Researchers demonstrate highly replicable efficiency increase in tandem organic photovoltaic devices.
A team of researchers from nanotechnology specialist Nextgen Nano may have found a new way of accelerating the development of high efficiency organic photovoltaic (OPV) technology. Nextgen Nano’s latest research demonstrated that a relatively simple material, HSolar, was widely compatible as an interconnecting layer (ICL) with multiple solar cell materials in tandem solar cells. The material also showed stable performance and high efficiency, which were replicated by several different research groups.
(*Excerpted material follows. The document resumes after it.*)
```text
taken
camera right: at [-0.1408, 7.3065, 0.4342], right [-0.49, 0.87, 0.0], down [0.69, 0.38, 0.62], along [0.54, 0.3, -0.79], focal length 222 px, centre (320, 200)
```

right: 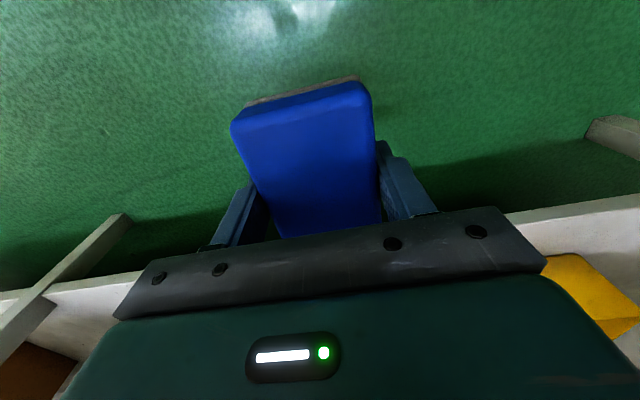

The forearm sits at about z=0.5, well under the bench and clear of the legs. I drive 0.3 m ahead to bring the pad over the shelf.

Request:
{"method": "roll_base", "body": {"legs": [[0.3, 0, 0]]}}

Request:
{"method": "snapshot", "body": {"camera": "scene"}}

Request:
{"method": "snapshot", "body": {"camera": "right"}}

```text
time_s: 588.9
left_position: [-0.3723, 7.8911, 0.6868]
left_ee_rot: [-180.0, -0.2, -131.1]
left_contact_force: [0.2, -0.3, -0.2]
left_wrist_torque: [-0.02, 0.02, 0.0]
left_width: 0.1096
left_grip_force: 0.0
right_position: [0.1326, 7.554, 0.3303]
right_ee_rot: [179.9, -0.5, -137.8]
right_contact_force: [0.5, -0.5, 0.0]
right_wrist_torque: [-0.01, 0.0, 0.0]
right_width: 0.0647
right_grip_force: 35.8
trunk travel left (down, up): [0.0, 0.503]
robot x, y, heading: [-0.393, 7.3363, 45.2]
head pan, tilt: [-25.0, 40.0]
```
The findings are described in the paper High-performance tandem organic solar cells using HSolar as the interconnecting layer, published in the Advanced Energy Materials journal and featured on the inside cover.
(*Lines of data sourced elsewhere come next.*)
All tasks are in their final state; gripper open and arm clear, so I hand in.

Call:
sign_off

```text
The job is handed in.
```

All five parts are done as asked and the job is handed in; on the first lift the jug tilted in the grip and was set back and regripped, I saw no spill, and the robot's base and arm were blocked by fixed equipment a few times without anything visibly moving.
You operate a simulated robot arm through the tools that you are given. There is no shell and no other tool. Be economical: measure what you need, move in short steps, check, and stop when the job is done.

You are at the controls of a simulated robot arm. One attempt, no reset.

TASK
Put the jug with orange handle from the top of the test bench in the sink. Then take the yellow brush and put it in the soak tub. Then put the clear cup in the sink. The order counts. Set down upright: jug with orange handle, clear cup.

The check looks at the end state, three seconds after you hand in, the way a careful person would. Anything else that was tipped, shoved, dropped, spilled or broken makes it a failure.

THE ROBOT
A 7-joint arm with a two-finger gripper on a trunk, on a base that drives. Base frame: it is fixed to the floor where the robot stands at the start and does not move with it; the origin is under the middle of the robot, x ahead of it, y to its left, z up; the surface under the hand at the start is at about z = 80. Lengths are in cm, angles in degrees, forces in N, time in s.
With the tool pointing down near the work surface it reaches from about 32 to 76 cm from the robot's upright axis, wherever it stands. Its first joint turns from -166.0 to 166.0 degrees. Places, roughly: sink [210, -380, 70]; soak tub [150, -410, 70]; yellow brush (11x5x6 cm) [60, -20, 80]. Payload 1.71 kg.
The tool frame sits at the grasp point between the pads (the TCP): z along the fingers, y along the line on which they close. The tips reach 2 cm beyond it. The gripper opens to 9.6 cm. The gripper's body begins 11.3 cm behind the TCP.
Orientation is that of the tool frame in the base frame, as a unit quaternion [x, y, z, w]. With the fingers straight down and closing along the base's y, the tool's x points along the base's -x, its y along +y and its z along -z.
With this research, it is possible for future research groups to fabricate and develop increasingly efficient multi-junction (MJ) OPVs based on the Nextgen Nano team’s recipe. Results of simulations conducted by the team showed that an efficiency greater than 22 per cent could be achieved in the near future based on these findings.
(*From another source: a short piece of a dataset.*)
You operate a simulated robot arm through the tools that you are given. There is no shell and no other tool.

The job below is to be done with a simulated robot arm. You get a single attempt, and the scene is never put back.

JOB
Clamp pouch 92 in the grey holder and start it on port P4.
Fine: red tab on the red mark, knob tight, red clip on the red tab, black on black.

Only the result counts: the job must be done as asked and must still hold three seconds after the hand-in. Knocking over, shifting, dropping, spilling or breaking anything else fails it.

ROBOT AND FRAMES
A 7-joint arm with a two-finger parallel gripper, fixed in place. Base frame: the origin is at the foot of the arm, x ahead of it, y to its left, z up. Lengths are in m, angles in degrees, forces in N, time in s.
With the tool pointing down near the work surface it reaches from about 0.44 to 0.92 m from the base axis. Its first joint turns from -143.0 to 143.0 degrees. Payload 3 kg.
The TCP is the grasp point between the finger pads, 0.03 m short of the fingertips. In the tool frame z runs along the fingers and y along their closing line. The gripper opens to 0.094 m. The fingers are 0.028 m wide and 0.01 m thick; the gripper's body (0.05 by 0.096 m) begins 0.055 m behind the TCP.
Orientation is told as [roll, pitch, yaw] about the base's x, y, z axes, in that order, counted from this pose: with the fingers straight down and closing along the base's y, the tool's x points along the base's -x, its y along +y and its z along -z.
“If we are to truly realise a brighter, more sustainable future, we need to accelerate widespread use of OPV technology,” explained Duncan Clark, director of operations at Nextgen Nano. “Unfortunately, organic solar technology has faced several challenges with the likes of efficiency and replication, which has hindered commercialisation.
“The team at Nextgen Nano has taken a crucial step in addressing these problems by not only demonstrating impressive efficiency in OPVs, but by doing so in a way that is proven to be replicable outside of the core research team.”
The research team was led by Nextgen Nano’s chief technology officer Dr Franky So and research scientist Dr Carr Ho. The researchers first set out to identify means of improving the efficiency of OPVs, which have traditionally been limited by the typically narrow absorption bands of organic semiconductor materials. Many solar cell researchers have tackled this issue in recent years by layering two complementary solar subcells to create MJ, or tandem, OPV devices that can achieve higher efficiencies.
The ICL provides a physical and electrical contact between subcells, and is essential to minimize the energy losses. The efficacy of the ICL is integral to the efficiency and functioning of MJ solar devices. The challenge so far has been selecting and developing an ICL that does not interfere with the layers underneath, allows efficient charge recombination without a loss in open-circuit voltage and produces replicable results.
In its study, Nextgen Nano’s PolyPower research team demonstrated an ICL formed of a new version of PEDOT:PSS–HTL Solar (HSolar) and Zinc Oxide (ZnO) nanoparticles. This ICL can be produced relatively simply using commercially available raw materials. When tested with two common organic tandem solar cells, the device demonstrated a power conversion efficiency of 14.7 per cent.
The team shared this ICL recipe with other research groups to validate the repeatability of the results, with the other teams achieving similar efficiencies of up to 16.1 per cent. Simulations run by the Nextgen Nano team showed that this could increase to 22 per cent if using state of the art organic photoactive materials as the tandem cells.
Nextgen Nano is focussed on leading research into the use of nanotechnology to pioneer new clean technologies. The company has been working on advancing the development of OPV technology for several years, to support the next generation of flexible, efficient solar panels.